Selama bekerja di sana, Tuty sering mendapat pelecehan seksual dari sang majikan. Tak tahan dengan perlakuan majikannya, pada 11 Mei 2010 Tuty melawan. Ia membela diri dengan tongkat yang menimbulkan kematian majikannya.
Takut, Tuty melarikan diri. Dalam pelarian, Tuty justru kembali mendapat musibah. Ia diperkosa sembilan pria. Tuty kemudian ditangkap polisi Arab Saudi.
Hakim pengadilan setempat menjatuhkan vonis hukuman mati terhadap Tuty pada Juni 2011.

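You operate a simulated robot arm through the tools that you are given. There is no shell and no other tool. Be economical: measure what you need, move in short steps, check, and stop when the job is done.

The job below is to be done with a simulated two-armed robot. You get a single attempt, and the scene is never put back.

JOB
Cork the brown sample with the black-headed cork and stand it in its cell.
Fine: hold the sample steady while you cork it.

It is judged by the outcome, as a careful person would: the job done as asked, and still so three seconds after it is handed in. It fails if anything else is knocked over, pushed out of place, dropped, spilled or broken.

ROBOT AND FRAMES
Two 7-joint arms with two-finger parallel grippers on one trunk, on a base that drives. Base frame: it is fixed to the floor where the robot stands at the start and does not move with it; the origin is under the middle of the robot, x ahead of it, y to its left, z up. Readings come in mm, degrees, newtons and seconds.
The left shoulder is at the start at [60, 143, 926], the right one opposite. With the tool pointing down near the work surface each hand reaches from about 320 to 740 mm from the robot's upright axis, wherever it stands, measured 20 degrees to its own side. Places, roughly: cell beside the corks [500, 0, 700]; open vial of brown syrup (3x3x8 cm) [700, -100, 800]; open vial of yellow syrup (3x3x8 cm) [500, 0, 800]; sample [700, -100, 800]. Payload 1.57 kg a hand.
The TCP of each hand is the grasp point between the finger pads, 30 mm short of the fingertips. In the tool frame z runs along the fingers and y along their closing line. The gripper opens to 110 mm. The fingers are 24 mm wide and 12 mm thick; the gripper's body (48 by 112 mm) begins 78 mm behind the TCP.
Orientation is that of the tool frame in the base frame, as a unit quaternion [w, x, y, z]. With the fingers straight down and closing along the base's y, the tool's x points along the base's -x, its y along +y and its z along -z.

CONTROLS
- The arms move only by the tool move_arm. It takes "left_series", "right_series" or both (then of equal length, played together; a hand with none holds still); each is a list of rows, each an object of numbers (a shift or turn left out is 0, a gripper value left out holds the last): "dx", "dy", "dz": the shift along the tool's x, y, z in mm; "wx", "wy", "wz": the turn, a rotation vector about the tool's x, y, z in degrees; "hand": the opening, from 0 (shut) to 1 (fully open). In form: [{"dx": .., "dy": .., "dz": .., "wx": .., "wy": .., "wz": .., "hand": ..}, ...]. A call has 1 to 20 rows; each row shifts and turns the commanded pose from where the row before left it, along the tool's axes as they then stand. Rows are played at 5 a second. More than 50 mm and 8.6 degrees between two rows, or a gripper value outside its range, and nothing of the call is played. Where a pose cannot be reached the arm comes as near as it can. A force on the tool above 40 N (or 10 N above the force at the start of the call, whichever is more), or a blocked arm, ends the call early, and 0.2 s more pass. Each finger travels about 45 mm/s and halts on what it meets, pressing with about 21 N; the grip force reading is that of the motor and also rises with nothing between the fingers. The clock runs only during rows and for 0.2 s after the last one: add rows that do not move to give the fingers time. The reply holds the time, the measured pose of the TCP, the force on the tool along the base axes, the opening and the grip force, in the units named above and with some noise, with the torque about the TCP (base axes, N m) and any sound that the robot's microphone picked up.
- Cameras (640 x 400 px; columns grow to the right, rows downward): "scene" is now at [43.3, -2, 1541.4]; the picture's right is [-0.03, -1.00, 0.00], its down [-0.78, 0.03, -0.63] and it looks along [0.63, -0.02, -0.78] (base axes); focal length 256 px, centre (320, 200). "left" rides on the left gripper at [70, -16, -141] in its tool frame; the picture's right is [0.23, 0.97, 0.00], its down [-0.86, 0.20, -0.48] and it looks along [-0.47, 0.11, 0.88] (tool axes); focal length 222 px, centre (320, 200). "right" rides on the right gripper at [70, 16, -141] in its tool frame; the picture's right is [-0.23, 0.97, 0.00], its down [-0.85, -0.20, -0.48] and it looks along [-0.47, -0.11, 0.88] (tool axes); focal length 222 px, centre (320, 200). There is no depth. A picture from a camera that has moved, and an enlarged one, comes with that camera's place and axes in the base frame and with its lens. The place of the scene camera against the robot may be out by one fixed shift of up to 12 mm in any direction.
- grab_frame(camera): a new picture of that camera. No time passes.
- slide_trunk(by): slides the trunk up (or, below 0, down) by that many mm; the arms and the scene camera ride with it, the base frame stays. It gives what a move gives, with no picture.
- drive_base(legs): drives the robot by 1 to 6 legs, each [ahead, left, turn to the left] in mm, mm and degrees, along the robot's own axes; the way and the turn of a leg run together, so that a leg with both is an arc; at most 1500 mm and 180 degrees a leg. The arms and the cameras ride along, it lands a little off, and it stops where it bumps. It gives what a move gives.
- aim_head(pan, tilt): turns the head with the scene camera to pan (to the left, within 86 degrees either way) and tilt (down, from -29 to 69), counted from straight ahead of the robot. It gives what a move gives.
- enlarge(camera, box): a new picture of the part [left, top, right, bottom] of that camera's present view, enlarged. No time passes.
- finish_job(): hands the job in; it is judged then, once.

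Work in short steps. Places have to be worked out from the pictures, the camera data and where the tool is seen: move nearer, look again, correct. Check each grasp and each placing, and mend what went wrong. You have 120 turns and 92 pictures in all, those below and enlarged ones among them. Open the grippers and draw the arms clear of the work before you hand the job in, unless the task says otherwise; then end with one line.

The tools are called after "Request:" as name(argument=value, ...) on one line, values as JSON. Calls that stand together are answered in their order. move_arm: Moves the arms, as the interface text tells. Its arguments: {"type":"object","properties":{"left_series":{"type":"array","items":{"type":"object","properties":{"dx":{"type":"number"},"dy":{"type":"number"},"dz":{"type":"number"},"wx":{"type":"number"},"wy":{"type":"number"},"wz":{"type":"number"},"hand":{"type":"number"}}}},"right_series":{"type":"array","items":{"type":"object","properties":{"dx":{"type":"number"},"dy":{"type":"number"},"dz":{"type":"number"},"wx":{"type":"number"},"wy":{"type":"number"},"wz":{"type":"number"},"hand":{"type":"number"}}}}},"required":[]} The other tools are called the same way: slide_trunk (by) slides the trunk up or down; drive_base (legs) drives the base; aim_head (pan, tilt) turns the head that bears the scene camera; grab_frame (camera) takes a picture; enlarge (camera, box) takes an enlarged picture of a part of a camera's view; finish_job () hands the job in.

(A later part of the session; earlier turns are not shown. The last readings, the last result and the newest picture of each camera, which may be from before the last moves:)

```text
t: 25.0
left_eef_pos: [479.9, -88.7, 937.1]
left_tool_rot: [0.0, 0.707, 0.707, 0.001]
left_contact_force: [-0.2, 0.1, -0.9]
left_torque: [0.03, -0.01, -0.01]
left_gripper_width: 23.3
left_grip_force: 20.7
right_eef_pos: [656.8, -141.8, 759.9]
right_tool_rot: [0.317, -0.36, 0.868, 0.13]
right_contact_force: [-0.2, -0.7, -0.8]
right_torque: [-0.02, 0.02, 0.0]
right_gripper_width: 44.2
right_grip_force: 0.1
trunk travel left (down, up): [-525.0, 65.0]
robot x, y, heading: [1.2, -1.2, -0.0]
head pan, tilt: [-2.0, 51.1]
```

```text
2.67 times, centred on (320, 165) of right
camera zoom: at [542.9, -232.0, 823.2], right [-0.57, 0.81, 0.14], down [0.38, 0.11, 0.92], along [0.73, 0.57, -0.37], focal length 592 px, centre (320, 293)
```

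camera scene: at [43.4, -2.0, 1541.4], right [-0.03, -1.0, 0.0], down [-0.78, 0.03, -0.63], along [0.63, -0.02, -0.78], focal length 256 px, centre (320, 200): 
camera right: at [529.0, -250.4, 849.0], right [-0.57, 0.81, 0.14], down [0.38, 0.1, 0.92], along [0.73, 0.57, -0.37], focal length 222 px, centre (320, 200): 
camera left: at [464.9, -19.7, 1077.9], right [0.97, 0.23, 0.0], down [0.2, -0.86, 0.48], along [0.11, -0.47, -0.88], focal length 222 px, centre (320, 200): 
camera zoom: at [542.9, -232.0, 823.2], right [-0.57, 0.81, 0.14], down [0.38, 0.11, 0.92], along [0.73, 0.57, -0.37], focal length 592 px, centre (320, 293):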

Kini kabarnya masih ada belasan TKI/TKW yang menanti nasib serupa yang menimpa Tuty: eksekusi mati.
Merespon kabar duka nan memilukan itu, kami dari berbagai elemen masyarakat kembali akan menggelar Aksi Kamisan Makassar.
Pada Aksi Kamisan Makassar ke-43 ini, kami menyatakan sikap:
1. Mengecam eksekuti mati yang dilakukan Pemerintah Arab Saudi terhadap Tuty Tursilawaty tanpa notifikasi kepada pemerintah Indonesia.
2. Meminta pemerintah Indonesia mengirim surat protes ke pemerintah Arab Saudi atas eksekusi mati terhadap Tuty tanpa notifikasi ke pemerintah Indonesia.
3. Menyesalkan sikap pemerintah Indonesia, terkhusus Kementerian Luar Negeri RI, yang terkesan tak memedulikan nasib Tuty.
Tak terdengar ada upaya diplomasi, bantuan hukum atau pendampingan dari pemerintah Indonesia untuk menangguhkan hingga membatalkan eksekusi mati terhadap Tuty.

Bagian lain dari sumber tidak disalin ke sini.